DATA SECTION -

* * * *

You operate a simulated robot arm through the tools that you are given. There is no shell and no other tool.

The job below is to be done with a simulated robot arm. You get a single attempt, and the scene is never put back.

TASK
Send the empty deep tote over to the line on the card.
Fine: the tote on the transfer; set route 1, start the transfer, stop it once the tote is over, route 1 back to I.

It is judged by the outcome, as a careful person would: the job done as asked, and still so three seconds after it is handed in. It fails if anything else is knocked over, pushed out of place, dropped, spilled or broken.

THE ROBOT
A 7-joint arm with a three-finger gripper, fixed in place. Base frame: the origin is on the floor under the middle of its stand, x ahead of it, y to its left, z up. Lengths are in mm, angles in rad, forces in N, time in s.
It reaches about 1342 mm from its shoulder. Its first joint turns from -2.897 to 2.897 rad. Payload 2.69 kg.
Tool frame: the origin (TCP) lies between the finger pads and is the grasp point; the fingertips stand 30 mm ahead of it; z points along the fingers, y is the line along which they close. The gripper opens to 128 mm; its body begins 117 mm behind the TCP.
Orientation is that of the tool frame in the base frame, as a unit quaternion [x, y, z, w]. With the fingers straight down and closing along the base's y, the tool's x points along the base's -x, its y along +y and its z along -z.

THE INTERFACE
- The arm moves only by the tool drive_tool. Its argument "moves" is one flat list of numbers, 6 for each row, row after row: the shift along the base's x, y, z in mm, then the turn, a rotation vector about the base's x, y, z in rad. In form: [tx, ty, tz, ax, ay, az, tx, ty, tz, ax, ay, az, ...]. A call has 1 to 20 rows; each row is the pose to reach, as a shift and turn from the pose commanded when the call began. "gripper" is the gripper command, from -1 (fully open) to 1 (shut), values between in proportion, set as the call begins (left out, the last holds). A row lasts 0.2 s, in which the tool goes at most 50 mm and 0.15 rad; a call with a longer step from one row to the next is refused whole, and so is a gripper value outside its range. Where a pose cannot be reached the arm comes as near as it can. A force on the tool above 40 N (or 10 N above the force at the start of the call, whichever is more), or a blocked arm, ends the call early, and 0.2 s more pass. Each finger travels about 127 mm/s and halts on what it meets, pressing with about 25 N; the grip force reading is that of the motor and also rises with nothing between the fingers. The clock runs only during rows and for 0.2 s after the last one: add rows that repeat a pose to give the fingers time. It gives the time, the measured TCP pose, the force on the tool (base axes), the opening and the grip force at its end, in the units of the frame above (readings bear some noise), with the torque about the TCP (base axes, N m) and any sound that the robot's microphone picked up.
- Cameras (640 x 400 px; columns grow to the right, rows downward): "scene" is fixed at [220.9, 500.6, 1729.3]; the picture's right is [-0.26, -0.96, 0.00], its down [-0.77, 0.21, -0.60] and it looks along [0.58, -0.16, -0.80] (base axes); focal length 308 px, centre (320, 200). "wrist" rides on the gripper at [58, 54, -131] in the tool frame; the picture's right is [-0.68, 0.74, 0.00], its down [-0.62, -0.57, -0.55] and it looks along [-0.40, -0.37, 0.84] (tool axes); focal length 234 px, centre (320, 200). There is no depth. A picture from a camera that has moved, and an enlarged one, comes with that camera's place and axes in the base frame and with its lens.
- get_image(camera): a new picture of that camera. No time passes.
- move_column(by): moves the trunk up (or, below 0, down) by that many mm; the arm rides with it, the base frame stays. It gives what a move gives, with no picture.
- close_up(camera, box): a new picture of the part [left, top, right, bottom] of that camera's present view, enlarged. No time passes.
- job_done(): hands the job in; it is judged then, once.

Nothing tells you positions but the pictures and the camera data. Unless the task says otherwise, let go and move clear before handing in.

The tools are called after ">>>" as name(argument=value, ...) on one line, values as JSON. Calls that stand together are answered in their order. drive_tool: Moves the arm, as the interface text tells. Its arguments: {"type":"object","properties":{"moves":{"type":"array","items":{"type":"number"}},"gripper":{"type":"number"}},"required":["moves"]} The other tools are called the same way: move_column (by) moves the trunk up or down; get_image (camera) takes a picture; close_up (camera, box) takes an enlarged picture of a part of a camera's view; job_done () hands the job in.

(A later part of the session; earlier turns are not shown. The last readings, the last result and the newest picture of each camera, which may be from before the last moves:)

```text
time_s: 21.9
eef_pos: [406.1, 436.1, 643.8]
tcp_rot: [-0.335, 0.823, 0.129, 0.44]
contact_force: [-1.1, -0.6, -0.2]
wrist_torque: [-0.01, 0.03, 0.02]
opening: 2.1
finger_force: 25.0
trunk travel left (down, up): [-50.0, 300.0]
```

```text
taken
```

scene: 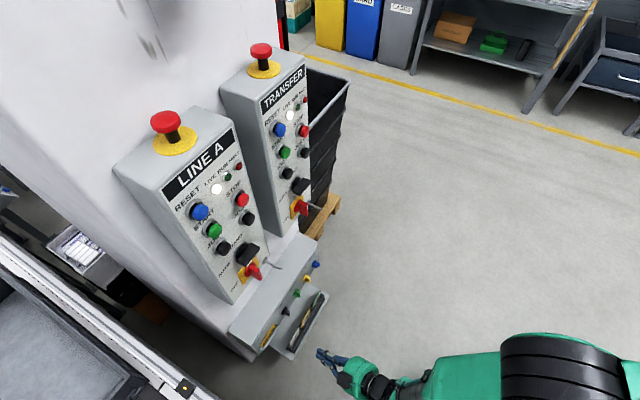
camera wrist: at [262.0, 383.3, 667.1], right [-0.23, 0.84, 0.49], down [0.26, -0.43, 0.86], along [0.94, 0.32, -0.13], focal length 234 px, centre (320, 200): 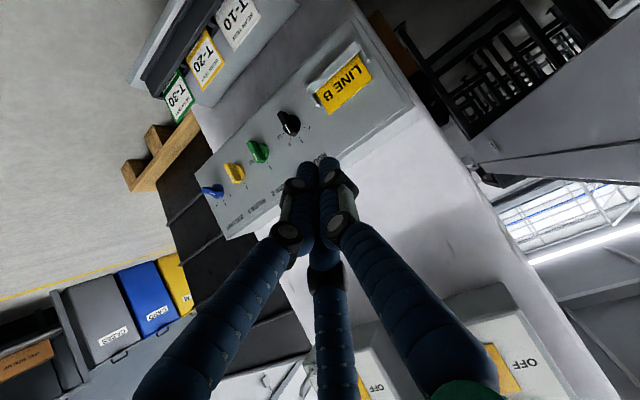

* * * *

GIVEN INSTRUCTION - Reproduce every line exactly and omit all pictures.

REPLY -
You operate a simulated robot arm through the tools that you are given. There is no shell and no other tool.

The job below is to be done with a simulated robot arm. You get a single attempt, and the scene is never put back.

TASK
Send the empty deep tote over to the line on the card.
Fine: the tote on the transfer; set route 1, start the transfer, stop it once the tote is over, route 1 back to I.

It is judged by the outcome, as a careful person would: the job done as asked, and still so three seconds after it is handed in. It fails if anything else is knocked over, pushed out of place, dropped, spilled or broken.

THE ROBOT
A 7-joint arm with a three-finger gripper, fixed in place. Base frame: the origin is on the floor under the middle of its stand, x ahead of it, y to its left, z up. Lengths are in mm, angles in rad, forces in N, time in s.
It reaches about 1342 mm from its shoulder. Its first joint turns from -2.897 to 2.897 rad. Payload 2.69 kg.
Tool frame: the origin (TCP) lies between the finger pads and is the grasp point; the fingertips stand 30 mm ahead of it; z points along the fingers, y is the line along which they close. The gripper opens to 128 mm; its body begins 117 mm behind the TCP.
Orientation is that of the tool frame in the base frame, as a unit quaternion [x, y, z, w]. With the fingers straight down and closing along the base's y, the tool's x points along the base's -x, its y along +y and its z along -z.

THE INTERFACE
- The arm moves only by the tool drive_tool. Its argument "moves" is one flat list of numbers, 6 for each row, row after row: the shift along the base's x, y, z in mm, then the turn, a rotation vector about the base's x, y, z in rad. In form: [tx, ty, tz, ax, ay, az, tx, ty, tz, ax, ay, az, ...]. A call has 1 to 20 rows; each row is the pose to reach, as a shift and turn from the pose commanded when the call began. "gripper" is the gripper command, from -1 (fully open) to 1 (shut), values between in proportion, set as the call begins (left out, the last holds). A row lasts 0.2 s, in which the tool goes at most 50 mm and 0.15 rad; a call with a longer step from one row to the next is refused whole, and so is a gripper value outside its range. Where a pose cannot be reached the arm comes as near as it can. A force on the tool above 40 N (or 10 N above the force at the start of the call, whichever is more), or a blocked arm, ends the call early, and 0.2 s more pass. Each finger travels about 127 mm/s and halts on what it meets, pressing with about 25 N; the grip force reading is that of the motor and also rises with nothing between the fingers. The clock runs only during rows and for 0.2 s after the last one: add rows that repeat a pose to give the fingers time. It gives the time, the measured TCP pose, the force on the tool (base axes), the opening and the grip force at its end, in the units of the frame above (readings bear some noise), with the torque about the TCP (base axes, N m) and any sound that the robot's microphone picked up.
- Cameras (640 x 400 px; columns grow to the right, rows downward): "scene" is fixed at [220.9, 500.6, 1729.3]; the picture's right is [-0.26, -0.96, 0.00], its down [-0.77, 0.21, -0.60] and it looks along [0.58, -0.16, -0.80] (base axes); focal length 308 px, centre (320, 200). "wrist" rides on the gripper at [58, 54, -131] in the tool frame; the picture's right is [-0.68, 0.74, 0.00], its down [-0.62, -0.57, -0.55] and it looks along [-0.40, -0.37, 0.84] (tool axes); focal length 234 px, centre (320, 200). There is no depth. A picture from a camera that has moved, and an enlarged one, comes with that camera's place and axes in the base frame and with its lens.
- get_image(camera): a new picture of that camera. No time passes.
- move_column(by): moves the trunk up (or, below 0, down) by that many mm; the arm rides with it, the base frame stays. It gives what a move gives, with no picture.
- close_up(camera, box): a new picture of the part [left, top, right, bottom] of that camera's present view, enlarged. No time passes.
- job_done(): hands the job in; it is judged then, once.

Nothing tells you positions but the pictures and the camera data. Unless the task says otherwise, let go and move clear before handing in.

The tools are called after ">>>" as name(argument=value, ...) on one line, values as JSON. Calls that stand together are answered in their order. drive_tool: Moves the arm, as the interface text tells. Its arguments: {"type":"object","properties":{"moves":{"type":"array","items":{"type":"number"}},"gripper":{"type":"number"}},"required":["moves"]} The other tools are called the same way: move_column (by) moves the trunk up or down; get_image (camera) takes a picture; close_up (camera, box) takes an enlarged picture of a part of a camera's view; job_done () hands the job in.

(A later part of the session; earlier turns are not shown. The last readings, the last result and the newest picture of each camera, which may be from before the last moves:)

```text
time_s: 21.9
eef_pos: [406.1, 436.1, 643.8]
tcp_rot: [-0.335, 0.823, 0.129, 0.44]
contact_force: [-1.1, -0.6, -0.2]
wrist_torque: [-0.01, 0.03, 0.02]
opening: 2.1
finger_force: 25.0
trunk travel left (down, up): [-50.0, 300.0]
```

```text
taken
```

scene: 
camera wrist: at [262.0, 383.3, 667.1], right [-0.23, 0.84, 0.49], down [0.26, -0.43, 0.86], along [0.94, 0.32, -0.13], focal length 234 px, centre (320, 200): 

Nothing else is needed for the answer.